Jerzy — rocznik 1955. Rolnik, mąż i ojciec. Wtedy miał dwadzieścia lat. Nie odwiedzał matki w szpitalu, podobnie jak reszta rodzeństwa. Niewiele wie. Teraz zarżnąłby świniaka, gdyby brat przyjechał. Szkoda, że nie przyjedzie.

Katarzyna — rocznik 1951. Urzędniczka, bezdzietna mężatka. Wtedy miała dwadzieścia cztery lata. Matka po urodzeniu Zdzisława żyła w psychiatryku jeszcze jedenaście lat. Tak, nie odwiedzali jej tam. Brata nie szukali, bo gdzie? Ojciec, choć już niemłody, wziął z mamą rozwód i poślubił nową kobietę. Umarł dziesięć lat temu. Nigdy nie mówił o Zdzisławie.

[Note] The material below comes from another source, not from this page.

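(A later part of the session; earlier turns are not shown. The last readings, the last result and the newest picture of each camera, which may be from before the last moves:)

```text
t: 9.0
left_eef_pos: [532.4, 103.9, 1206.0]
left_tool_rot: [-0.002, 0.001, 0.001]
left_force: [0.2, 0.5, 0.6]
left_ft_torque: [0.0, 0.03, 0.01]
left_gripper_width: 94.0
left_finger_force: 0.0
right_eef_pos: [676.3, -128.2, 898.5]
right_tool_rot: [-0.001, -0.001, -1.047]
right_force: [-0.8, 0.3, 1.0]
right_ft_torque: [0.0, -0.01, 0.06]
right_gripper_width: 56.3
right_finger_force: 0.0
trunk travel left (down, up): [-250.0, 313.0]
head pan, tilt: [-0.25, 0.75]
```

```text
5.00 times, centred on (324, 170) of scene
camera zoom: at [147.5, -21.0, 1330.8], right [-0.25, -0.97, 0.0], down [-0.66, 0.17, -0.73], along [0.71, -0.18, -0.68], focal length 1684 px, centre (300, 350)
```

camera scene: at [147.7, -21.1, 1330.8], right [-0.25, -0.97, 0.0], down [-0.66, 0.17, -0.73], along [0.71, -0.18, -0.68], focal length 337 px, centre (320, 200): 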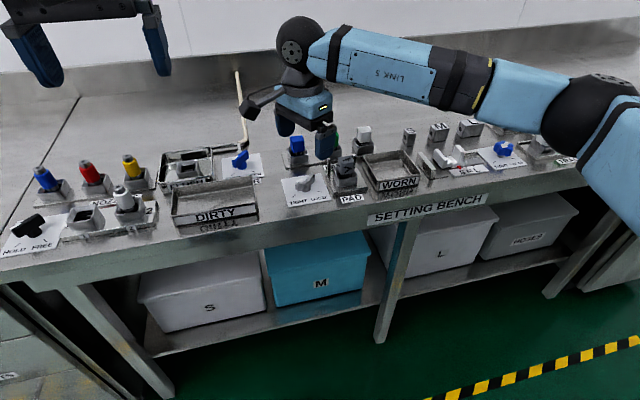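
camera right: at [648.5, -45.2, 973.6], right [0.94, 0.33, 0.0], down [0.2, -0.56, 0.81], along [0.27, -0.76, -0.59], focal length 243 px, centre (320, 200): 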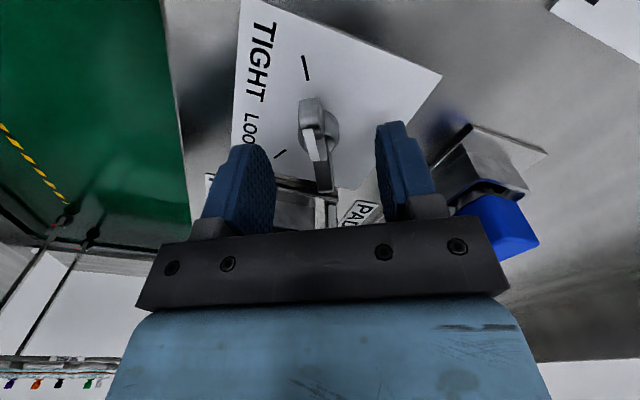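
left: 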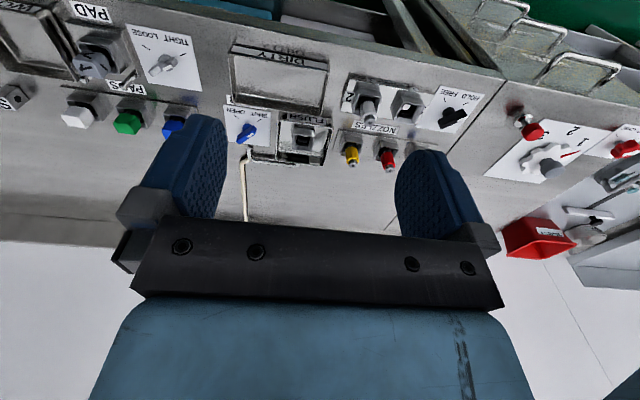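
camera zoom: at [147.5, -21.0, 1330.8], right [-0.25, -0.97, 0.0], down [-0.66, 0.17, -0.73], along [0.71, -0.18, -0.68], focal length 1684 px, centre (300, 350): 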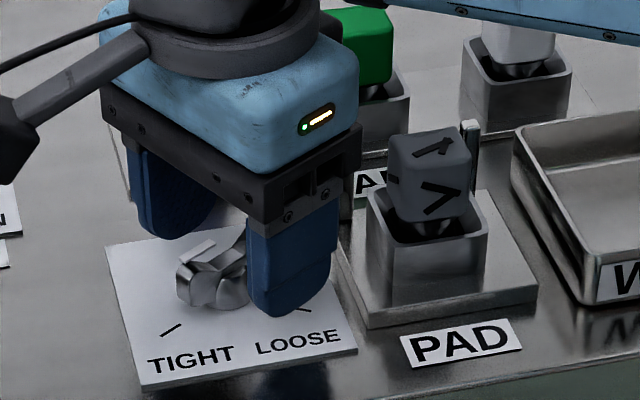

I najstarszy — Władysław, rocznik 1950, starszy od Zdzisława o dwadzieścia pięć lat. Wtedy pracował na kolei, sto kilometrów od domu i tam razem z żoną cieszył się z narodzin pierwszej córki. Jako jedyny z całej szóstki twierdzi, że nic nie wiedział o istnieniu brata. Ani ojciec, ani nikt z młodszego rodzeństwa przez tyle lat mu nie powiedział. Teraz dopiero usłyszał i płacze.

— Niech ksiądz im podziękuje — poprosiła któraś z sióstr.

— Komu?

— Tym, co go wychowali. Tu nie było domu. Zimny piec, puste garnki. Dobrze trafił.